In keeping with the digital focus of much of the Bill, we recommend that the existing provisions relating to legal copyright deposit should be extended to digital publications, so that copyright deposit institutions should be able to decide which digital publications they wish to claim and how they wish to claim them, in a process that is as similar as possible as the existing provisions. We also recommend that such institutions should be able to make copies of our online digital heritage by reproducing any work that is made available in the State through the internet (section 26 of the Bill provides for digital deposit; section 25 of the Bill provides for parallel changes to the existing provisions).

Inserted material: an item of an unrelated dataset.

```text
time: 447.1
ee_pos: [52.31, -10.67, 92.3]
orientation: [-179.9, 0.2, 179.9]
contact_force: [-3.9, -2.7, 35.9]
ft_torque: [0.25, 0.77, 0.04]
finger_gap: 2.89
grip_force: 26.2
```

We recommend that there should be a new, technology-neutral, definition of “broadcast” for copyright purposes, and (for the avoidance of doubt) that the existing cable programme exceptions should not capture internet transmissions (section 11 of the Bill). We recommend that the sound track accompanying a film should be treated as part of the film (section 6 of the Bill). We recommend that there should be a provision which clarifies that copyright exceptions do not apply to computer programs, as they are subject to their own regime (section 12 of the Bill). We also recommend that an anomaly in the current legislation, by which certain unpublished works might gain a perpetual copyright, should be removed (section 7 of the Bill).
Penultimately, to ensure that there is a single authoritative statement of all Irish copyright legislation, we recommend that the Copyright Council should be able to propose such restatements to the Attorney General (section 12 of the Schedule). Finally, we recommend18 that there should be a review of the operation of the changes made by the Bill five years or so after it comes into force (section 20 of the Bill).